Derniers réglages avant le départ chez les Massai

Ce matin, nous devons travailler sur le corpus que nous allons devoir éliciter chez nos futurs locuteurs Massai. Hier, Mika nous a fourni un dictionnaire électronique de Massai dans lequel il y a la forme orthographico-phonologique des mots du Massai (l'orthographe est directement phonétique), la traduction en Swahili et en anglais. Par exemple:
a-jó    kusema    to say
or-bófulo    mkate    bread
ɛn-dáa    chakula    food

Un premier point qui nous intéresse sont les consonnes implosives. Une consonne implosive est une consonne occlusive (comme b, d, g) accompagnée d'un flux d'air entrant. Une telle consonne est réalisée avec un abaissement plus ou moins simultané du larynx et ne nécessite donc pas d'air provenant des poumons. L'abaissement provoque une dépression audible lorsque l'air entre de nouveau dans la bouche lors de la désocclusion de la consonne. On en trouve dans à peu près 10 à 15 % des langues. Les Massai en ont 4, ce qui est assez exceptionnel. Essayez de prononcer "or-bófulo" mais sur le /b/, il faut non pas que l'air sorte par la bouche, mais qu'il entre. Pas facile.
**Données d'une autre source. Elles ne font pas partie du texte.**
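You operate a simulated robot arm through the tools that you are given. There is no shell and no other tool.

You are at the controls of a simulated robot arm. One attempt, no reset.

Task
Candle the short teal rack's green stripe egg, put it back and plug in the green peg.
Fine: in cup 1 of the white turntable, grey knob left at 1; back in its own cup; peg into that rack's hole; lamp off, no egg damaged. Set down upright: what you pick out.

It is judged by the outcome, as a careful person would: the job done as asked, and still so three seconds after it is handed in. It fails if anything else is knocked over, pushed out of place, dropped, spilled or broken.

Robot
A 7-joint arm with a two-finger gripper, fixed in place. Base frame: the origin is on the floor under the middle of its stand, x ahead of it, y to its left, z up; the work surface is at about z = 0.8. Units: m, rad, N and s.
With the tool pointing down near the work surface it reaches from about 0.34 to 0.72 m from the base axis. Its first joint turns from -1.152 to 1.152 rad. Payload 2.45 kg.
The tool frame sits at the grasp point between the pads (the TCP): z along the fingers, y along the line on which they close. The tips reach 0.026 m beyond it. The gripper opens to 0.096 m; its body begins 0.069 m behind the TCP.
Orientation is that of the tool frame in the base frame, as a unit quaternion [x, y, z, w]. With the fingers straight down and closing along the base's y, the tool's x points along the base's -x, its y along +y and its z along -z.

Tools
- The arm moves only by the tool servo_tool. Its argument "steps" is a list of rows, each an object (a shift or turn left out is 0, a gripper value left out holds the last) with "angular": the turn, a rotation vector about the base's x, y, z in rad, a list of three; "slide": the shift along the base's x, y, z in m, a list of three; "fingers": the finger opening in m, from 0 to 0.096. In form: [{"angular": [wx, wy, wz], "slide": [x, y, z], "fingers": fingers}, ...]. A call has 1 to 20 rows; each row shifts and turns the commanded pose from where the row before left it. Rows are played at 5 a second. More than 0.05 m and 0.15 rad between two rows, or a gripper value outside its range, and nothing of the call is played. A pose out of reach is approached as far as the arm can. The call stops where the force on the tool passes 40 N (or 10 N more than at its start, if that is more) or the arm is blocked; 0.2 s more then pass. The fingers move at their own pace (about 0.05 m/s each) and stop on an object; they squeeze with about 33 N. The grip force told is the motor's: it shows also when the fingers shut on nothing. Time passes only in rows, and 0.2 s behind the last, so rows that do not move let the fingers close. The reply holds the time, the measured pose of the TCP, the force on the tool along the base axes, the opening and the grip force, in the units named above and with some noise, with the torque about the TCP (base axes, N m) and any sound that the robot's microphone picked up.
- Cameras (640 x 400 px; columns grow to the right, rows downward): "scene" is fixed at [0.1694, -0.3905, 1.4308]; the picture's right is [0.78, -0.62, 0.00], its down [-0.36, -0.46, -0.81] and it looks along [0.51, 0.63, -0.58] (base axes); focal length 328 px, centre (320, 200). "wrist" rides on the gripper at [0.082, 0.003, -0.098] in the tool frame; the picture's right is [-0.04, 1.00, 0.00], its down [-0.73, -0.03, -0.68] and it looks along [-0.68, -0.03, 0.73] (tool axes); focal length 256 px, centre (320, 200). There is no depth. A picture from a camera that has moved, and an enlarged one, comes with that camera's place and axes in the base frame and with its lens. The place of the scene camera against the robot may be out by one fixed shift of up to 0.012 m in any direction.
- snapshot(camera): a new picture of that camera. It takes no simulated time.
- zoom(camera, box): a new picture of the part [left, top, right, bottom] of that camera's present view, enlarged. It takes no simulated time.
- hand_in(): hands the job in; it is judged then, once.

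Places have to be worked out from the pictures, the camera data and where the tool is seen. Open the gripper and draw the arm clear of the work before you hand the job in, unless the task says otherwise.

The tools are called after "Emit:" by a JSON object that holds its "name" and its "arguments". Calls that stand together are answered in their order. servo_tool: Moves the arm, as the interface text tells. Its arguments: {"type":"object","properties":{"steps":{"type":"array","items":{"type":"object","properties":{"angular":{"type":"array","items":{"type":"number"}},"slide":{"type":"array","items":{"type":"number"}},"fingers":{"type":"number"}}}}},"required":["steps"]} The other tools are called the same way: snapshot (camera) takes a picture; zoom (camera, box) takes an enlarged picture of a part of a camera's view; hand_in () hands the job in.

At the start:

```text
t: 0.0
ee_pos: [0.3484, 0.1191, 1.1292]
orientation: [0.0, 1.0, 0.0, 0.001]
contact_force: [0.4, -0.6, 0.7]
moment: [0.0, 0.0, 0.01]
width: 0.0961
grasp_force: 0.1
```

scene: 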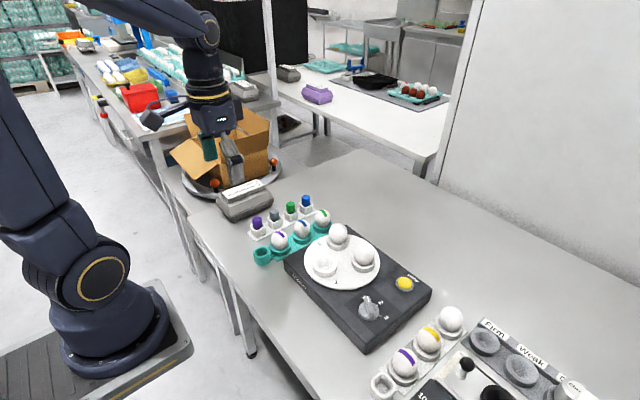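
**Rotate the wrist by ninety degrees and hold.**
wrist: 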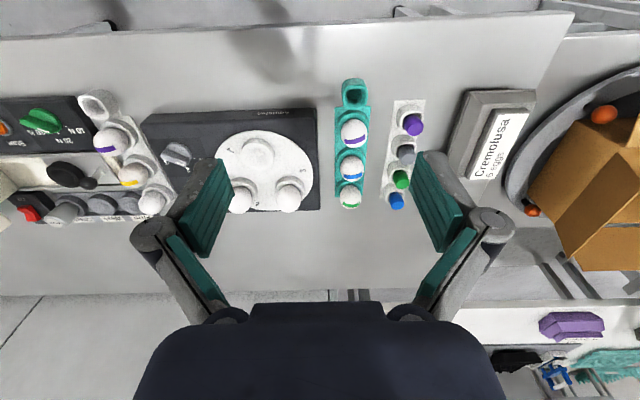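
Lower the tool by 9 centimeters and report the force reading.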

On va aussi travailler sur l'harmonie vocalique. Les massai ont 5 voyelles de base i, ou, é, o , a mais les 4 premières peuvent être prononcées avec une avancée de la langue (Advanced Tongue Root, ATR) ou au contraire en reculant/abaissant un peu la langue. /i/ devient /I/ (un /i/ un peu plus en arrière), /é/ devient /è/ (un peu plus ouvert), /o/ devient /ɔ/ (c'est le "o" de rose à la marseillaise), le "ou" devient "ʉ". Ils ont donc 2x4 + "a" = 9 voyelles que nous allons étudier.
Certains mots changent de sens si la voyelle est produite en ATR+ (langue avancée) ou ATR- (langue non avancée). Par exemple,
amít    (+ATR) signifie "refuser" alors que amɨ́t (-ATR) signifie "finir de boire".
     
Le troisième aspect va être les trilles bilabiales, c'est à dire des "r" dans lesquelles ont fait vibrer les lèvres à l'image d'un bruit de moteur. Sauf que en Massai, ce bruit est une consonne. Pour cela, on va utiliser un appareil photo grande vitesse qui permet d'enregistrer plus de 300 images par seconde.

On va enfin enregistrer une série d'interjections et d'idéophones massai. Un idéophone est un concept très présent dans les langues africaines et difficile à comprendre pour les occidentaux (dont moi). Un idéophone est un mot qui rend compte d'une perception. Il ne s'agit pas de reproduire un son comme une onomatopée. J'avoue avoir du mal à faire la différence mais c'est là la spécialité de Mickael et on va donc le suivre sur ce terrain.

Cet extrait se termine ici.